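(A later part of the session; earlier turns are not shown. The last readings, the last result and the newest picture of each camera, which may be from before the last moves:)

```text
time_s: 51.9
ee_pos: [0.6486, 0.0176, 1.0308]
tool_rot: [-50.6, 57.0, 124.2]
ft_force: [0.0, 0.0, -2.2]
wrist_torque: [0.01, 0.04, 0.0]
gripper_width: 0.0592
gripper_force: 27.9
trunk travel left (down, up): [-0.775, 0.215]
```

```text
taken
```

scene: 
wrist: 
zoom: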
====
§ **What you will do**: Retype the material above, line by line, exactly. Give them as a JSON list of strings, one for each line, with blank lines left out.

§ **The answer**:
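[
  "(A later part of the session; earlier turns are not shown. The last readings, the last result and the newest picture of each camera, which may be from before the last moves:)",
  "```text",
  "time_s: 51.9",
  "ee_pos: [0.6486, 0.0176, 1.0308]",
  "tool_rot: [-50.6, 57.0, 124.2]",
  "ft_force: [0.0, 0.0, -2.2]",
  "wrist_torque: [0.01, 0.04, 0.0]",
  "gripper_width: 0.0592",
  "gripper_force: 27.9",
  "trunk travel left (down, up): [-0.775, 0.215]",
  "```",
  "```text",
  "taken",
  "```",
  "scene: ",
  "wrist: ",
  "zoom:"
]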